* _DATASET EXCERPT_:
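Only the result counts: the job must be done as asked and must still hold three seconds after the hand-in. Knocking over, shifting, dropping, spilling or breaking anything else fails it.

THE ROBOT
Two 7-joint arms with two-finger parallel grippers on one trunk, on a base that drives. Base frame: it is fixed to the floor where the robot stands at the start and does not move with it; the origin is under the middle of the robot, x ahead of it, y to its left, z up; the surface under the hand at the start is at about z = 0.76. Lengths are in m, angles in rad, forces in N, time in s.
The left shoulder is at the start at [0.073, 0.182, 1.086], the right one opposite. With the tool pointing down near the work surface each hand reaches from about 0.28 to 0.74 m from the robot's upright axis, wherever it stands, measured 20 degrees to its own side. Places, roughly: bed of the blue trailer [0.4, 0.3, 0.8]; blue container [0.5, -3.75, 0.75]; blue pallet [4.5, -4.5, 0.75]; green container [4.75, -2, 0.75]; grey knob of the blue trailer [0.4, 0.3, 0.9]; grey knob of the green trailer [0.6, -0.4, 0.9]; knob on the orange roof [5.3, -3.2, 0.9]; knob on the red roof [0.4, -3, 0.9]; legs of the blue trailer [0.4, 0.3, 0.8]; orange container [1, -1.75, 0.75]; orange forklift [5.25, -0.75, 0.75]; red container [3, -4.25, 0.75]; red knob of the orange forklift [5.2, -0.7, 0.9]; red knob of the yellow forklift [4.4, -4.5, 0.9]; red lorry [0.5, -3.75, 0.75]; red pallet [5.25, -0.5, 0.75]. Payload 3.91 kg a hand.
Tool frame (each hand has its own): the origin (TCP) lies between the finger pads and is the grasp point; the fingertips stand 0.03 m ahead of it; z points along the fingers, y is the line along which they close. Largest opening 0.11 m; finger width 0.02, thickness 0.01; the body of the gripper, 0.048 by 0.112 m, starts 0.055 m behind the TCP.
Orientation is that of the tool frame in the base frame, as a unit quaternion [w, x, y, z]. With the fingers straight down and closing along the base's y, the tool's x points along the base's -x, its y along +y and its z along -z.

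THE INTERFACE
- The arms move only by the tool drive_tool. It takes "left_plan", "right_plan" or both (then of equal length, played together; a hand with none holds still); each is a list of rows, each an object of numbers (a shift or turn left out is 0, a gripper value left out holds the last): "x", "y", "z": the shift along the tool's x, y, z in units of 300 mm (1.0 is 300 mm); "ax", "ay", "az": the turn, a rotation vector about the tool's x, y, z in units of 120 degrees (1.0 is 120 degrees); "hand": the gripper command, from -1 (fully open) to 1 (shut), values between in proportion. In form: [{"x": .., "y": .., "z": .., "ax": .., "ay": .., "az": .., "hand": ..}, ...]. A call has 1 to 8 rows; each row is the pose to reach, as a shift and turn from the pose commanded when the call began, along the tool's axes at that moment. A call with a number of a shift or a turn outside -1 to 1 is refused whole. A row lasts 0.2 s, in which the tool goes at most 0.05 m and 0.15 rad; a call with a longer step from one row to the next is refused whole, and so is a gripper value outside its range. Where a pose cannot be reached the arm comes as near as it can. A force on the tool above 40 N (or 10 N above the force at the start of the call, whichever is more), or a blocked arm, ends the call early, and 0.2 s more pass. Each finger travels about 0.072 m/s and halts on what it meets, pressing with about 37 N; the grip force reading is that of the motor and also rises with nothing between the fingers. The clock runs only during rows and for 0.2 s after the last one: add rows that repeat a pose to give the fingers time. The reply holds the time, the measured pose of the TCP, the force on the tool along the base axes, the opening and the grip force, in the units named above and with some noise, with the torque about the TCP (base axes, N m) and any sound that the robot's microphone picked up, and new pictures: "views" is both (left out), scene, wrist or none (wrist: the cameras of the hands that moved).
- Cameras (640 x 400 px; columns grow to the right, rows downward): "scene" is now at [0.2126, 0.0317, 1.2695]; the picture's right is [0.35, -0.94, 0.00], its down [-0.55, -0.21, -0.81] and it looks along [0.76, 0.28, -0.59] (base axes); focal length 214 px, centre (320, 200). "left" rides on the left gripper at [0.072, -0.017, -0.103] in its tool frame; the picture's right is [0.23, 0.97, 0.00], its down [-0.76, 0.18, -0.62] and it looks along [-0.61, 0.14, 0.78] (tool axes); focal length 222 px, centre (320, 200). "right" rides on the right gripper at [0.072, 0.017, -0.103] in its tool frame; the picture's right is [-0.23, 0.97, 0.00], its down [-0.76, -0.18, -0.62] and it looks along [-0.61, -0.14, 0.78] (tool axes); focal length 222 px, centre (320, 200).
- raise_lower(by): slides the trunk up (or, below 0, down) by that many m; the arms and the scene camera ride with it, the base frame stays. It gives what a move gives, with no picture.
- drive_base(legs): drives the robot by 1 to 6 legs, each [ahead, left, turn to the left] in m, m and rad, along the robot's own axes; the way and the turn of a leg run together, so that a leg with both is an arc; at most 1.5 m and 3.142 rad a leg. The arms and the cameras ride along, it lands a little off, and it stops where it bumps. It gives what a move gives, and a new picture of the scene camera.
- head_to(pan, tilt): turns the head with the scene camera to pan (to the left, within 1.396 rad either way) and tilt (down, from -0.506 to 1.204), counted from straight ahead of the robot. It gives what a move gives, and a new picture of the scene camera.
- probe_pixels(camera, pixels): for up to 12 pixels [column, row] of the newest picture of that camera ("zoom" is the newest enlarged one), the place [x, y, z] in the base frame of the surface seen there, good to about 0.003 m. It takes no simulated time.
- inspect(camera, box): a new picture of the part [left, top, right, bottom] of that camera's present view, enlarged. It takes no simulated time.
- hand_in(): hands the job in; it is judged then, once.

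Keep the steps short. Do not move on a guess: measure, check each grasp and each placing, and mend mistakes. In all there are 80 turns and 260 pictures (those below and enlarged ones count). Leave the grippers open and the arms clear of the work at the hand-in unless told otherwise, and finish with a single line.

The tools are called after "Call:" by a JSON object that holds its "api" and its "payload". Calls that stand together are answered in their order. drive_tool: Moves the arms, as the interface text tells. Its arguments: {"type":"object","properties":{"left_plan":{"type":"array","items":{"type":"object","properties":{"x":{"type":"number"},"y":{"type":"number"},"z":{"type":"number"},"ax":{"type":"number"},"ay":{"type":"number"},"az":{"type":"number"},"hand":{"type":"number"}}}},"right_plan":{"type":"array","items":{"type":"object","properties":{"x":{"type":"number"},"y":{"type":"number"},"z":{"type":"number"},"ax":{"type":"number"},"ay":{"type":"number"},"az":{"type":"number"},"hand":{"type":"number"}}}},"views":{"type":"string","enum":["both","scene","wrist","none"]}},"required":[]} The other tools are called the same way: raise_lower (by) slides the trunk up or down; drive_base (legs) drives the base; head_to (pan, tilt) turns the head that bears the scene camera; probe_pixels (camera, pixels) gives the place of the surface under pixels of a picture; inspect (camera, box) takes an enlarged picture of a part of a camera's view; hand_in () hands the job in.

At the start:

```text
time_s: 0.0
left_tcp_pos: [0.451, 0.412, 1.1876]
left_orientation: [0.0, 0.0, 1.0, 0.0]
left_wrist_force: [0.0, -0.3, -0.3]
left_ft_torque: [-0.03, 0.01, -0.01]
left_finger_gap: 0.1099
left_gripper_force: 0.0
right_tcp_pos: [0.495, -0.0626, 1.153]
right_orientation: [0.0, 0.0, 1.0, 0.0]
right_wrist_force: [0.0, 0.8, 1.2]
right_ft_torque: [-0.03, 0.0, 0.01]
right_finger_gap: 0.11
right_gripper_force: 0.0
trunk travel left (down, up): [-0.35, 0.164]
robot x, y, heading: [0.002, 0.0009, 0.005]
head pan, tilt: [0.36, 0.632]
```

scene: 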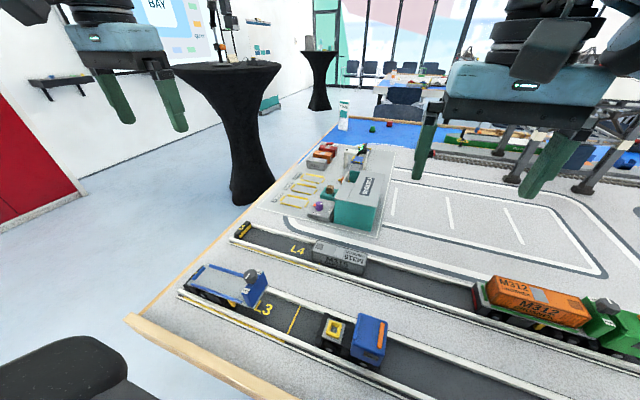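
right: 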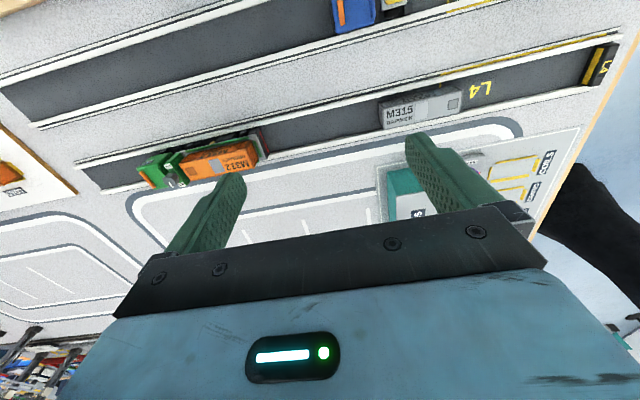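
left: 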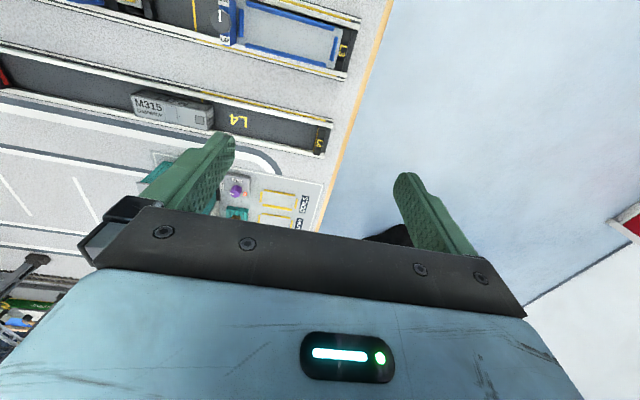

* _THE EXERCISE_: Only lines with "ahead" are wanted here; list each of them.

* _FINAL RESULT_:
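Two 7-joint arms with two-finger parallel grippers on one trunk, on a base that drives. Base frame: it is fixed to the floor where the robot stands at the start and does not move with it; the origin is under the middle of the robot, x ahead of it, y to its left, z up; the surface under the hand at the start is at about z = 0.76. Lengths are in m, angles in rad, forces in N, time in s.
Tool frame (each hand has its own): the origin (TCP) lies between the finger pads and is the grasp point; the fingertips stand 0.03 m ahead of it; z points along the fingers, y is the line along which they close. Largest opening 0.11 m; finger width 0.02, thickness 0.01; the body of the gripper, 0.048 by 0.112 m, starts 0.055 m behind the TCP.
- drive_base(legs): drives the robot by 1 to 6 legs, each [ahead, left, turn to the left] in m, m and rad, along the robot's own axes; the way and the turn of a leg run together, so that a leg with both is an arc; at most 1.5 m and 3.142 rad a leg. The arms and the cameras ride along, it lands a little off, and it stops where it bumps. It gives what a move gives, and a new picture of the scene camera.
- head_to(pan, tilt): turns the head with the scene camera to pan (to the left, within 1.396 rad either way) and tilt (down, from -0.506 to 1.204), counted from straight ahead of the robot. It gives what a move gives, and a new picture of the scene camera.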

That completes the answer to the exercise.